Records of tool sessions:
-- BEGIN --
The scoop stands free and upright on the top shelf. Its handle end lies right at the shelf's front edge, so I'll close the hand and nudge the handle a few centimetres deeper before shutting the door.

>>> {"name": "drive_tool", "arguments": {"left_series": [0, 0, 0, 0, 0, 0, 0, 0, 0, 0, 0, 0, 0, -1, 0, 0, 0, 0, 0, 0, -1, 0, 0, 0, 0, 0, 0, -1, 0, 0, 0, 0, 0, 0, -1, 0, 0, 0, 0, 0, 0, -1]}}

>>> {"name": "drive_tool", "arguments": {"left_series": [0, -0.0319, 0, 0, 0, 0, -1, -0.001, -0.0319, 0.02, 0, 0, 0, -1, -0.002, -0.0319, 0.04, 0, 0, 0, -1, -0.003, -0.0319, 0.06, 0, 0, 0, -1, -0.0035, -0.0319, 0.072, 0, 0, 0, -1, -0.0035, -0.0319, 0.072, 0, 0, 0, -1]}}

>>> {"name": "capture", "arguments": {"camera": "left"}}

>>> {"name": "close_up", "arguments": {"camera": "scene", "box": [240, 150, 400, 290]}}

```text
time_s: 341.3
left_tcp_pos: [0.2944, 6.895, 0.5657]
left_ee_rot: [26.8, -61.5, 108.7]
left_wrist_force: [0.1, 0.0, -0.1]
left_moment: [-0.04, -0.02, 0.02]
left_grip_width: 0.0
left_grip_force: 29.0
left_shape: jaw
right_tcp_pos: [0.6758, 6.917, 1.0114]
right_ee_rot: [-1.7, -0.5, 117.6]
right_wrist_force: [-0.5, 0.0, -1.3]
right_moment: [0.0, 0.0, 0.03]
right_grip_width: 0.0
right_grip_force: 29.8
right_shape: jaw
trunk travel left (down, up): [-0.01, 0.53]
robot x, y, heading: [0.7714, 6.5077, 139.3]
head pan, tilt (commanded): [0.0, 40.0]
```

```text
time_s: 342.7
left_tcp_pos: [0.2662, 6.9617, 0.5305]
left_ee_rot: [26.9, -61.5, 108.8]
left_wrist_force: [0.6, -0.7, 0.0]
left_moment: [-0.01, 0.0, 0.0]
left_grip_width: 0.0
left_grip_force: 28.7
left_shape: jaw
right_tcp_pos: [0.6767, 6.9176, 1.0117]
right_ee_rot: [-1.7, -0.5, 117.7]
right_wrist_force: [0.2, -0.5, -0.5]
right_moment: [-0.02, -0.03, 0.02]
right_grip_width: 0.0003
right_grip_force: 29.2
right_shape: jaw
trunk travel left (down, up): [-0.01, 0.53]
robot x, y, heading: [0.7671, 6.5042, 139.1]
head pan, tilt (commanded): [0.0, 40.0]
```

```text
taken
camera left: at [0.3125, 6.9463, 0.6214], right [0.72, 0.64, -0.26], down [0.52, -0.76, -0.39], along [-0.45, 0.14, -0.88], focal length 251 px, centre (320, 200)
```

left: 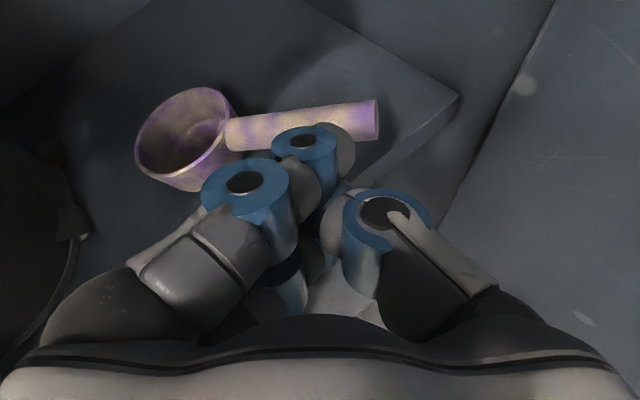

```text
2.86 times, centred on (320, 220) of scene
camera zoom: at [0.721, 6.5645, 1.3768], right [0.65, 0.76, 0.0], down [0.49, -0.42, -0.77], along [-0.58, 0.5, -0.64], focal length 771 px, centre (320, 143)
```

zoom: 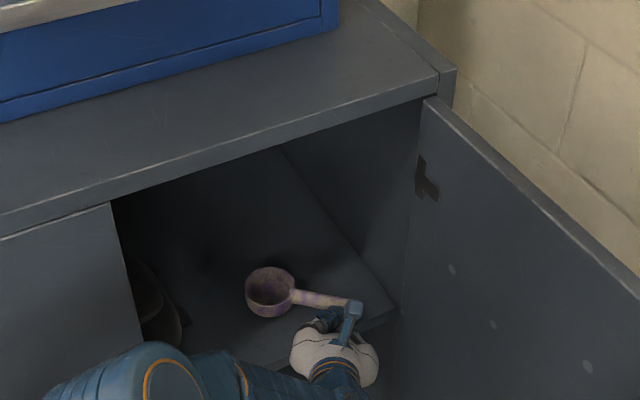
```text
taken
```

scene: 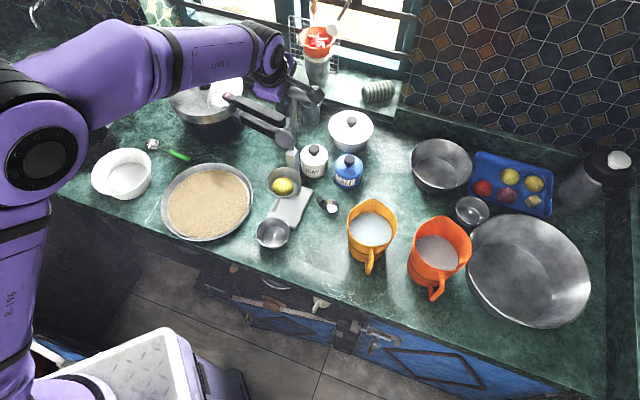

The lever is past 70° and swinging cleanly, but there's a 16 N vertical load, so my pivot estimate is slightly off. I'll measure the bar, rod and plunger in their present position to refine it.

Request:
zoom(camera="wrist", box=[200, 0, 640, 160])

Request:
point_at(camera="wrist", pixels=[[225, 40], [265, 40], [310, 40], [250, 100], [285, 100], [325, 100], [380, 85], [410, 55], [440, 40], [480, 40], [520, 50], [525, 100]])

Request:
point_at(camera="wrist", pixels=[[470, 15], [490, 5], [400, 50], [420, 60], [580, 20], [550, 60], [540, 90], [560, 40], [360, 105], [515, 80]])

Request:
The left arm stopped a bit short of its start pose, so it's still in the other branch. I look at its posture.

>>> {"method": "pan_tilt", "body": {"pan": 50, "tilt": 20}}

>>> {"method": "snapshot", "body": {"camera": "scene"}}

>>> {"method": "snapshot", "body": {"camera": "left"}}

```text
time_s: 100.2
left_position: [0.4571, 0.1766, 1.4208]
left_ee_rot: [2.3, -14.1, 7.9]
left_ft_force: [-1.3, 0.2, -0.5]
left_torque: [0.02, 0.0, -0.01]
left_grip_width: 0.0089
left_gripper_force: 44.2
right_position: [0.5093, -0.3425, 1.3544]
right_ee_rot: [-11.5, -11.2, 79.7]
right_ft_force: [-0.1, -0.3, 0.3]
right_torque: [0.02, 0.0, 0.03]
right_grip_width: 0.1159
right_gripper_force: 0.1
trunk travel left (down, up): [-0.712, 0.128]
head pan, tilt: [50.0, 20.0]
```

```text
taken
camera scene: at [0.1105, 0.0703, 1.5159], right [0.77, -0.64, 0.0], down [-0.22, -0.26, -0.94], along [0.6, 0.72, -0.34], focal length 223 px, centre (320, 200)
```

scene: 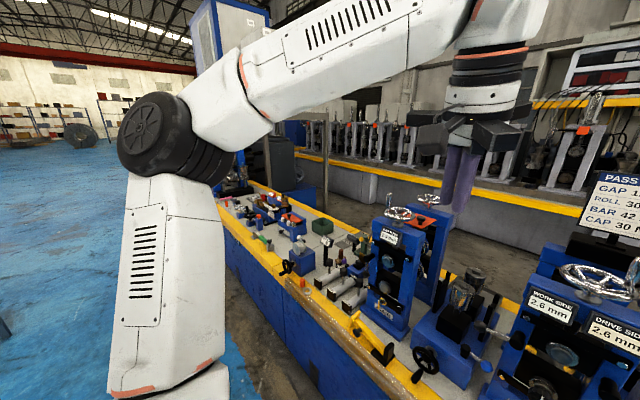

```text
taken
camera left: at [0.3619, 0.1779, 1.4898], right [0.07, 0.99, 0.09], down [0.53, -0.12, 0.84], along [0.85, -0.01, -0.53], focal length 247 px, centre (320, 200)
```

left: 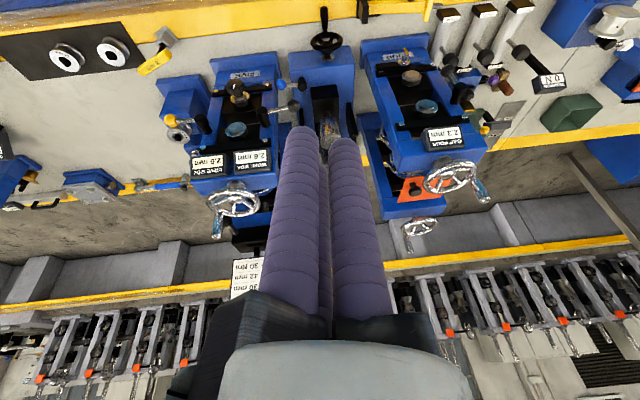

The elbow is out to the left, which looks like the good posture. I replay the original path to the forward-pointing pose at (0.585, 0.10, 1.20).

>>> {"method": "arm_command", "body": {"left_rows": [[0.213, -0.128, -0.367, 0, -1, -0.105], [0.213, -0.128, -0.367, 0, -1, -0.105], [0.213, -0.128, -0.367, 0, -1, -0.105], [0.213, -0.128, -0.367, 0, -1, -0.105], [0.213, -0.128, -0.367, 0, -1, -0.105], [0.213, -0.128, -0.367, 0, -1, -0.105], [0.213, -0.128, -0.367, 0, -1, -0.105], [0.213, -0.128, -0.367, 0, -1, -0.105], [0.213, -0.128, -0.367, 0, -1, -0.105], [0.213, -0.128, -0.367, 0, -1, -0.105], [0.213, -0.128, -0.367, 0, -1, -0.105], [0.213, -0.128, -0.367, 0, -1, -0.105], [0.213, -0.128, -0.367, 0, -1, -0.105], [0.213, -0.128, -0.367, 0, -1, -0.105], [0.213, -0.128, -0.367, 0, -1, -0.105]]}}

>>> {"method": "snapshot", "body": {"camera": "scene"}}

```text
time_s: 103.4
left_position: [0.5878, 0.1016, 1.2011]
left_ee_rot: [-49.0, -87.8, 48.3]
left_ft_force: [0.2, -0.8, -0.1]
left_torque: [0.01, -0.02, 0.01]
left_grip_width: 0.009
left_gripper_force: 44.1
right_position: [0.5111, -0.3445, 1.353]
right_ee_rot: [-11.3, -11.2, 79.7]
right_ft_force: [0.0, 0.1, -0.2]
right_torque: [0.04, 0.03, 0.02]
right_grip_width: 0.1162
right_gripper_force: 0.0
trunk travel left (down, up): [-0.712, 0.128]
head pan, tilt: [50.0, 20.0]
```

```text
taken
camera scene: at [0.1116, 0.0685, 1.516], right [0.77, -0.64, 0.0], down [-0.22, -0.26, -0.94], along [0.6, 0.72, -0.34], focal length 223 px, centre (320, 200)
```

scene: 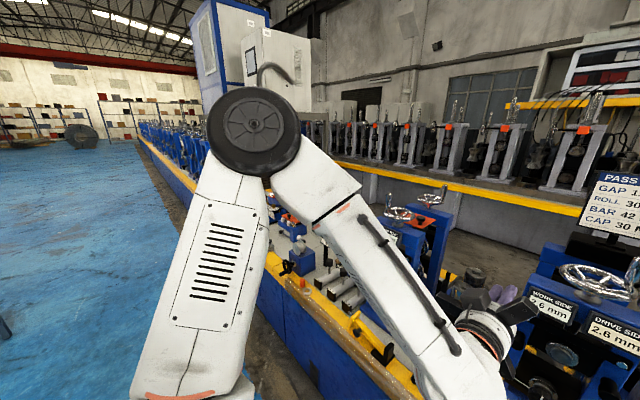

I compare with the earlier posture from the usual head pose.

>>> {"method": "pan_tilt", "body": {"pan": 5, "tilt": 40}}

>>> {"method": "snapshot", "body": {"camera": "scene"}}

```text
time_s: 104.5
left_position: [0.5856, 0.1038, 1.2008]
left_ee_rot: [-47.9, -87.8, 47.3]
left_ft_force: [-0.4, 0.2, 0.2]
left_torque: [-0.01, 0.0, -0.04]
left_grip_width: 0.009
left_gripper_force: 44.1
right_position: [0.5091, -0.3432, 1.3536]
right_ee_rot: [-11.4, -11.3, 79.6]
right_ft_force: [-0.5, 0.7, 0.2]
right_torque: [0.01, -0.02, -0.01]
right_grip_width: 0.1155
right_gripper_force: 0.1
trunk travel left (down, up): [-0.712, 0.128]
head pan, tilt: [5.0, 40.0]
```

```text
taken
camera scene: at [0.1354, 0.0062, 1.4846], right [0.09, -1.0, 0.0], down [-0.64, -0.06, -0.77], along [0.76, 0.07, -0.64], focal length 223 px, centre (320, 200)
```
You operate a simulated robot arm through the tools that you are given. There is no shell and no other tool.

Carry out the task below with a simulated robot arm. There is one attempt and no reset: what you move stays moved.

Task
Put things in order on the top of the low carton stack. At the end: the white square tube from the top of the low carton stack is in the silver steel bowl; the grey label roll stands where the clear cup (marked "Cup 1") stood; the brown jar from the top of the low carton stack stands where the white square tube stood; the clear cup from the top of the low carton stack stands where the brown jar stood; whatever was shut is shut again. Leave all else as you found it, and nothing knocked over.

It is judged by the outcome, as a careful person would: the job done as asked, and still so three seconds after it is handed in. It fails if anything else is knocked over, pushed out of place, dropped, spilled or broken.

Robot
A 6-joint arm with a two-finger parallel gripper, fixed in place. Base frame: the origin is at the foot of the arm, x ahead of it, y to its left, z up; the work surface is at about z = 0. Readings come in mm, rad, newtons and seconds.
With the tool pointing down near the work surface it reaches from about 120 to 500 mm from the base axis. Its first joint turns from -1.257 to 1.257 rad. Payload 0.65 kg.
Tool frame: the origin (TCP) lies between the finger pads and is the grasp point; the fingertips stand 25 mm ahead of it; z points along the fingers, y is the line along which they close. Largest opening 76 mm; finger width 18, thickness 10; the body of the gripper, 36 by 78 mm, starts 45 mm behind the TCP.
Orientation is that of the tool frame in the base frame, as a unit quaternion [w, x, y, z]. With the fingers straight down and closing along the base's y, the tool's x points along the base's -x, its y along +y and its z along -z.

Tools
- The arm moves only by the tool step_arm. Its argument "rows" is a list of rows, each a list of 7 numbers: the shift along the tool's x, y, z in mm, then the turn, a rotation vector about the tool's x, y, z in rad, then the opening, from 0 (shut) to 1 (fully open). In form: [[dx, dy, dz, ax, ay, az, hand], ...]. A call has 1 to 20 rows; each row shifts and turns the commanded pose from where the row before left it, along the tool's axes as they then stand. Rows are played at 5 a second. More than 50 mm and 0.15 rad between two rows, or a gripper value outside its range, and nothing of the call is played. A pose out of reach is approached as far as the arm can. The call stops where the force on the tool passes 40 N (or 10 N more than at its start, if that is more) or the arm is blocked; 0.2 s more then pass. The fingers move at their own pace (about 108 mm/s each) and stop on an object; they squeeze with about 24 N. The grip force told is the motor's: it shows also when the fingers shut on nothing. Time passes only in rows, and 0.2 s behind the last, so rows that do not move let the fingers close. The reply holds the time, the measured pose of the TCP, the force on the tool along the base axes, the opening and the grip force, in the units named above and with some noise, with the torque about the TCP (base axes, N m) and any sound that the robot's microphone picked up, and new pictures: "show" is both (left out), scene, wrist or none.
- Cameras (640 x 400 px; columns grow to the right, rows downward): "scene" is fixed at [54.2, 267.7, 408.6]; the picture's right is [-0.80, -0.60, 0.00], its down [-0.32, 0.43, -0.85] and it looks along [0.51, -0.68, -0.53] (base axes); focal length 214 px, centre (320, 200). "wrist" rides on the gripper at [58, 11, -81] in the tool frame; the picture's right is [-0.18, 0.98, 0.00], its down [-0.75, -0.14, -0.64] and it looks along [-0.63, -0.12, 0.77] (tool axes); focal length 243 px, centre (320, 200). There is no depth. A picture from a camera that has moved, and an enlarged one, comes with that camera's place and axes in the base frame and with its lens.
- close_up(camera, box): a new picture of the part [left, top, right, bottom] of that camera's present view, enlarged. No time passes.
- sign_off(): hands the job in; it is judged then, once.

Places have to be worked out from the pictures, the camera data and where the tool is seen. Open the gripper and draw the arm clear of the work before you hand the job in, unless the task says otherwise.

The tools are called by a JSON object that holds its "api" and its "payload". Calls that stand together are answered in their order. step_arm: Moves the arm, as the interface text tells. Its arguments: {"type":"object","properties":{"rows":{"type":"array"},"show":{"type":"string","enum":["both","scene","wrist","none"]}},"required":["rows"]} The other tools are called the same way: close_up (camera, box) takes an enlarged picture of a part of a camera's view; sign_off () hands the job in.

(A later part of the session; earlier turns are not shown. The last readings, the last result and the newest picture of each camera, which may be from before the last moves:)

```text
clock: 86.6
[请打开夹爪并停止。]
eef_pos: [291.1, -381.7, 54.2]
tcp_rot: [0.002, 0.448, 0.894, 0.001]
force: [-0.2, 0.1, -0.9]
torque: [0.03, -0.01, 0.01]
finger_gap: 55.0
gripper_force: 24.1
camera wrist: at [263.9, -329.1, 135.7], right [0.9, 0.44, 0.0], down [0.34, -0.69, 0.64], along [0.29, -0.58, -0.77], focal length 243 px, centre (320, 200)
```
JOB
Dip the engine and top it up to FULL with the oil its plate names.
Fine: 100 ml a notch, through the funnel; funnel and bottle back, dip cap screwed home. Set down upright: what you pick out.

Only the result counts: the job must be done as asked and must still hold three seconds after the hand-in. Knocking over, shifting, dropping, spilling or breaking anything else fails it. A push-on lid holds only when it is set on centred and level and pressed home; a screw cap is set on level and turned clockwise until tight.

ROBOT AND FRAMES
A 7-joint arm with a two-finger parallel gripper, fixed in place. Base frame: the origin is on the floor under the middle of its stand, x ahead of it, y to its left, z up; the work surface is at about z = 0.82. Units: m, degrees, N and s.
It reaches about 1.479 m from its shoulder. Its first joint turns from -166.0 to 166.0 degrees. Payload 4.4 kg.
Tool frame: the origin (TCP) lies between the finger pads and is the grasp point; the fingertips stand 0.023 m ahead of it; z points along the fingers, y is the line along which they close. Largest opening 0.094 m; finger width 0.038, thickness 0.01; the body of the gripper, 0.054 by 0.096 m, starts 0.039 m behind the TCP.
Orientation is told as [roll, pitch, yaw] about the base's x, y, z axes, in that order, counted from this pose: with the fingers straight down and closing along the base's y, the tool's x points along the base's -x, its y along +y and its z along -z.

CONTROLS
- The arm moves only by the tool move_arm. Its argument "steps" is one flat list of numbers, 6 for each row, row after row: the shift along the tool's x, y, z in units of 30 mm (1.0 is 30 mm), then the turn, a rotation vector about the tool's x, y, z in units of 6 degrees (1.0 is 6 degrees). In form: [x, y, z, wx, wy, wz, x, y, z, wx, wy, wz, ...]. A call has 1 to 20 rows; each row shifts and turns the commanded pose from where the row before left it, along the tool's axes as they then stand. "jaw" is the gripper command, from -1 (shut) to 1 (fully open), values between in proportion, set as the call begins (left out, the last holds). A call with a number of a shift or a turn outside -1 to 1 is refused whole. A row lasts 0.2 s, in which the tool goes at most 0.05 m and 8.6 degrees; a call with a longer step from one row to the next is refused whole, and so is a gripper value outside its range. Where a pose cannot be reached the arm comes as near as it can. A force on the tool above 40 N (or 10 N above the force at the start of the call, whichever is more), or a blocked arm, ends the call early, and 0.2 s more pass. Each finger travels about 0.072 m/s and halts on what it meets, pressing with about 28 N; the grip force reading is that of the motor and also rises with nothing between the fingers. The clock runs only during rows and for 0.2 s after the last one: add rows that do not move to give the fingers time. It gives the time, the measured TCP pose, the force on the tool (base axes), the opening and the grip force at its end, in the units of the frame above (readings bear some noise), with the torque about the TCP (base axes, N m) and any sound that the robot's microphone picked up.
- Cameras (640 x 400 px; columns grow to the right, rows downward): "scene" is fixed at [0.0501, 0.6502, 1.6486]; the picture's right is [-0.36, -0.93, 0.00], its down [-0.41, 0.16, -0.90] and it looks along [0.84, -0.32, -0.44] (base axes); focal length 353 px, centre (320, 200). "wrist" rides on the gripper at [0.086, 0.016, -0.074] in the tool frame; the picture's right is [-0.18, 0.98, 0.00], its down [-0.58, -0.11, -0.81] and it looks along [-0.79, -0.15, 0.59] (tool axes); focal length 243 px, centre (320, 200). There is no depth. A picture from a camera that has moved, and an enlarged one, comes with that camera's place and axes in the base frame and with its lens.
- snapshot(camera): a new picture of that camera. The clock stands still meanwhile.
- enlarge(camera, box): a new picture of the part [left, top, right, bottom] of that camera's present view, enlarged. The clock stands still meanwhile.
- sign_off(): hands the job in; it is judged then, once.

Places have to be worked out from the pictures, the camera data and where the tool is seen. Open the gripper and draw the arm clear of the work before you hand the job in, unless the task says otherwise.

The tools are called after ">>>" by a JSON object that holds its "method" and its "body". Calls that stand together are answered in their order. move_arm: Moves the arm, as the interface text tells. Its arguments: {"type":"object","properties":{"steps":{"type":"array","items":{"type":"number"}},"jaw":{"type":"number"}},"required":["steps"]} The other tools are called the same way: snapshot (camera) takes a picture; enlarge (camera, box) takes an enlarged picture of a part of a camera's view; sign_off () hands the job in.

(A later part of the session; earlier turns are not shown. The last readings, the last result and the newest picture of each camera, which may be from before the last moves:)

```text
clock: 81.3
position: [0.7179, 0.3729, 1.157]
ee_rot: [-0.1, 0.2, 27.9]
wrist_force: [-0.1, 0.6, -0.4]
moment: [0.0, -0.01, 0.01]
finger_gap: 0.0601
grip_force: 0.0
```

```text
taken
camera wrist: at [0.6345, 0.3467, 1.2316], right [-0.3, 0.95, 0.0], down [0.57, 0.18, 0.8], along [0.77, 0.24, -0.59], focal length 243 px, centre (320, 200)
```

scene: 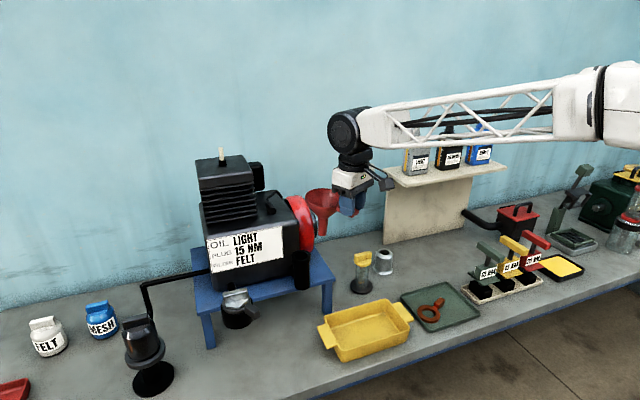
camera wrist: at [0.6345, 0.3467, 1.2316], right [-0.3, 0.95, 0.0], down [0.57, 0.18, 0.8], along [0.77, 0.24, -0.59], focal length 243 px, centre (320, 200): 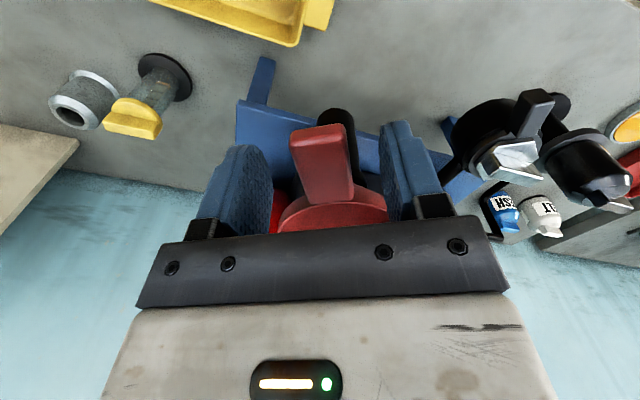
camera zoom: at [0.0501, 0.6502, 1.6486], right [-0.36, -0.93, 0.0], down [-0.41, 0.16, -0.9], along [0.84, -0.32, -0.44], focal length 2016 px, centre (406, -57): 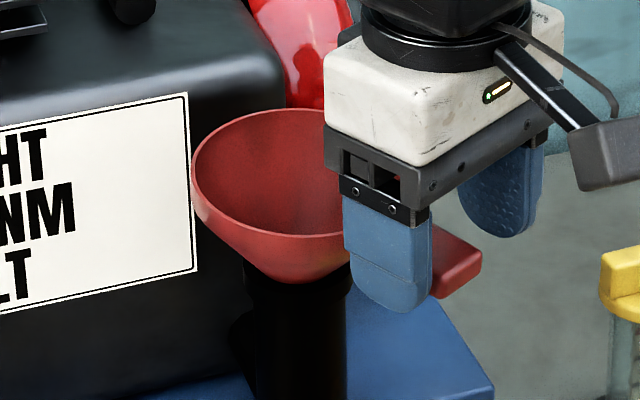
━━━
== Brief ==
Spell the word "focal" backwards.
-- END --
== Brief ==
Scan the listing above and identify each line holding the string "closing"; copy every such line.

== Correct answer ==
Orientation is that of the tool frame in the base frame, as a unit quaternion [w, x, y, z]. With the fingers straight down and closing along the base's y, the tool's x points along the base's -x, its y along +y and its z along -z.
Orientation is told as [roll, pitch, yaw] about the base's x, y, z axes, in that order, counted from this pose: with the fingers straight down and closing along the base's y, the tool's x points along the base's -x, its y along +y and its z along -z.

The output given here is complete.